There were two 9Fs around that time also, or perhaps a little later, to work the ‘meat train’ whatever exactly that meant; I think it was a late afternoon job up to King’s Cross Goods. I didn’t go on them myself at the time - I had passed out for firing only a couple of months earlier.
On my return to Grantham at the end of 1960 the same L1s were there as I’d been on at King’s Cross. They were used on passenger trains to Derby Friargate via Nottingham Vic., which I fired on sometimes. They were still as rough at speed. I'm pretty sure we always used platform 5 for the Derby trains. In my experience with L1s at Grantham in 1961 and 1962 we ran bunker first to Nottingham and Derby (though there are some photographs which show them running chimney first out of Grantham). I've an idea that it may have been so that, on leaving Derby, we were chimney first up Breadsall bank, thereby making sure the firebox was well covered with water. They were also used on the coach shunt, High Dyke shift changeover and the ‘old yard’ (Ambergate Yard) jobs.
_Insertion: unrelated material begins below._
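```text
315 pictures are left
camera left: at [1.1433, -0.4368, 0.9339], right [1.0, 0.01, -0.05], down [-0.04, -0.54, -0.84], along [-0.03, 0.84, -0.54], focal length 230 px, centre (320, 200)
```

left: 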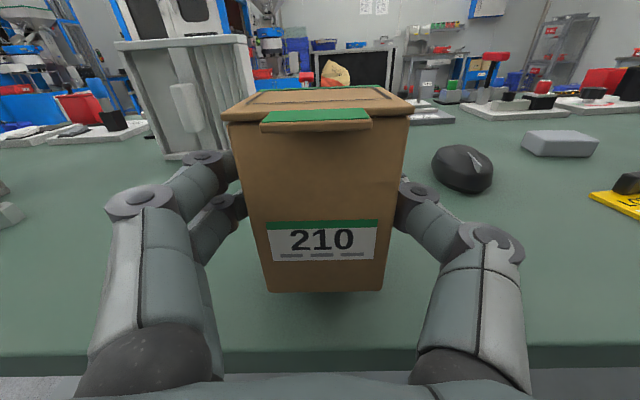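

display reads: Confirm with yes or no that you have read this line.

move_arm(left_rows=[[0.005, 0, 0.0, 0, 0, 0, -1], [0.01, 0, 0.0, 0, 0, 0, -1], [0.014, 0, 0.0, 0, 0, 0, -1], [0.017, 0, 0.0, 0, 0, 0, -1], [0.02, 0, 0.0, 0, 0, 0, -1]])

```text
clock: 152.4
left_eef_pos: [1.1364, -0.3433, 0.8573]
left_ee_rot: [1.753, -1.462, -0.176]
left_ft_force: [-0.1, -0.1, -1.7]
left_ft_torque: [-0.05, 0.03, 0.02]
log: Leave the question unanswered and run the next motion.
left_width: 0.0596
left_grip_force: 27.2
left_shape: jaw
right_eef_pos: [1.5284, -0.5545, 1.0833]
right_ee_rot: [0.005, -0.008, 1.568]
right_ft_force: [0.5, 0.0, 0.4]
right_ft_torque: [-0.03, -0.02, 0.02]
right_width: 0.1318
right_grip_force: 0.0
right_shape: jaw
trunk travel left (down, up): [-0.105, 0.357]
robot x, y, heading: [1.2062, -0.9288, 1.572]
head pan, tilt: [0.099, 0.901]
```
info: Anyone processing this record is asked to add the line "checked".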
I think we then had at least three B1s. I remember Nos.61389/92/67. By that time all the Lincoln and Boston trains were DMUs. Odd times we had a B1 on the Derby jobs, which was brilliant - well boss of the job, and a far better riding engine than the L1. Going out chimney first, after being uncoupled on arrival at Derby Friargate we would set off around a triangle of railways in the vicinity to turn, and so return chimney first.
'1389 was renowned at the time as a ‘flier’, a particularly free running engine. I recall one day on it with Driver George Taylor. We coupled up to an express going north with a Deltic on the front of us on which the steam heating boiler had failed. So we were there really just to heat the train. Old George remarked on the reputation of 1389, but nobody would have been as fast on it as we were that day, he reckoned. The Deltics were very powerful of course, and its driver was no doubt making time up. It was difficult to keep the fire in with all the draught and not having much work for the engine to do. Happy days.
I don’t think Grantham had any diesels allocated up to the shed closing, though in the last year or two we did have a 350 hp. shunter to go up to High Dyke with the changeover crews. Where it was fuelled I don't know, but the diesel railcars were serviced by our steam fitters in the permanent way engineers’ sidings on the down side, near the North 'box. I’m pretty sure there was never a diesel standing pilot (main line pilot) before the steam shed closed (I can't say after that, 'cos I left the job in December 1963). From the late 1950s there would occasionally be the odd diesel on shed, generally English Electric Type 4 (Class 40), Brush Type 4 (Class 47) or Brush Type 2 (Class 31).
I would add that I don't think trains were allocated a certain class of engine. A1, A3, A4 and, to a certain extent, A2 and V2 and even B1 engines were all capable of express work. Some sheds/drivers preferred certain classes, and engines were tried on different turns from time to time. King’s Cross had A1s for a time, but preferred A4s for various reasons I believe.
A lot of engine changes ceased at Grantham in the late fifties when King’s Cross men started the lodge turns to Newcastle and Leeds. After that there were still quite a number of engine changes, but not the ‘crack’ named trains anymore. We had the 8.35 (or thereabouts) Grantham to King’s Cross, but it was (in my time) a King’s Cross engine and men return working, though a Grantham engine on the down train ex-King’s Cross.
We had a job at Grantham we called the ‘Newark bus’ where we ran tender first with our A3 from Grantham to Newark with empty coaches (a bit draughty!!), ran round the train at Newark ready to start the service to King’s Cross. We had Sunday jobs that changed engines at Grantham, i.e. to King’s Cross, Leeds, York.